He said he had negotiated appearance fees for Stuart Appleby, an Australian golfer with multiple wins, Jhonattan Vegas of Venezuela, and Lexi Thompson, the L.P.G.A. star, when a South Korean tournament wanted her to play.
The fees can create perverse incentives. They can make players who might otherwise have been in the field not want to play without a fee.
“Once you allow this to happen, except for the major events, everyone has to pay people to show up,” said Craig Garthwaite, professor of strategy at Northwestern University’s Kellogg School of Management. “You can scale back and say I’m going to shift more of the budget to appearance fees than prize money. But in that setting, big stars still win no matter what.”
As for stopping the practice, Garthwaite said it’s hard to do.

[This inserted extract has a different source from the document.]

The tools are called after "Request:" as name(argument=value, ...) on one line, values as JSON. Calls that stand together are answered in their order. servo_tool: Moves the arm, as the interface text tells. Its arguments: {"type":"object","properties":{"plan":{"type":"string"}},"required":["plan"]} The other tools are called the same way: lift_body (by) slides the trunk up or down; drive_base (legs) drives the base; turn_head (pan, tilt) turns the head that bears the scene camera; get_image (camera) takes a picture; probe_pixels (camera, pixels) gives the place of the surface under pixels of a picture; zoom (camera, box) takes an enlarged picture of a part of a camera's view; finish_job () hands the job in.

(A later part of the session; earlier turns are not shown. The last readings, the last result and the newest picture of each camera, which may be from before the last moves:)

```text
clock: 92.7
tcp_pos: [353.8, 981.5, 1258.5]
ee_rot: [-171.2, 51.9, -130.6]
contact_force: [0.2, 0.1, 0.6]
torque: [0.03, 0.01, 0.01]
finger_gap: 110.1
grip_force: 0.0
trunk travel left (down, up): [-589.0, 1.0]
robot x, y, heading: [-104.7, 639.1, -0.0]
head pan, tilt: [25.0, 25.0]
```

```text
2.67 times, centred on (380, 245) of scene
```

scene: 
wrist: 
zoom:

The European Tour does not pay professional golfers to play in its events. But it does not prohibit tournament promoters from doing so. Some events on the Asian and Japan tours also pay players. By contrast, the PGA Tour specifically prohibits paying players to come to a tournament. But sponsors have other ways to entice them.
The John Deere Classic, played in Silvis, Ill., is held the week before the British Open. The tournament has a chartered jet waiting for the player who wins to fly directly to the United Kingdom. Anyone else playing in the tournament who is going to the Open can also get on board, paying a fee that goes to the event’s charitable arm.
Other events, one agent said, routinely pay players to give a talk at the tournament or to play with clients at another course during that week. Airfare and other expenses are covered.
And then there are sponsor obligations. There is a reason Johnson and most everyone else sponsored by the Royal Bank of Canada plays the RBC Canadian Open, even if it comes right before the United States Open.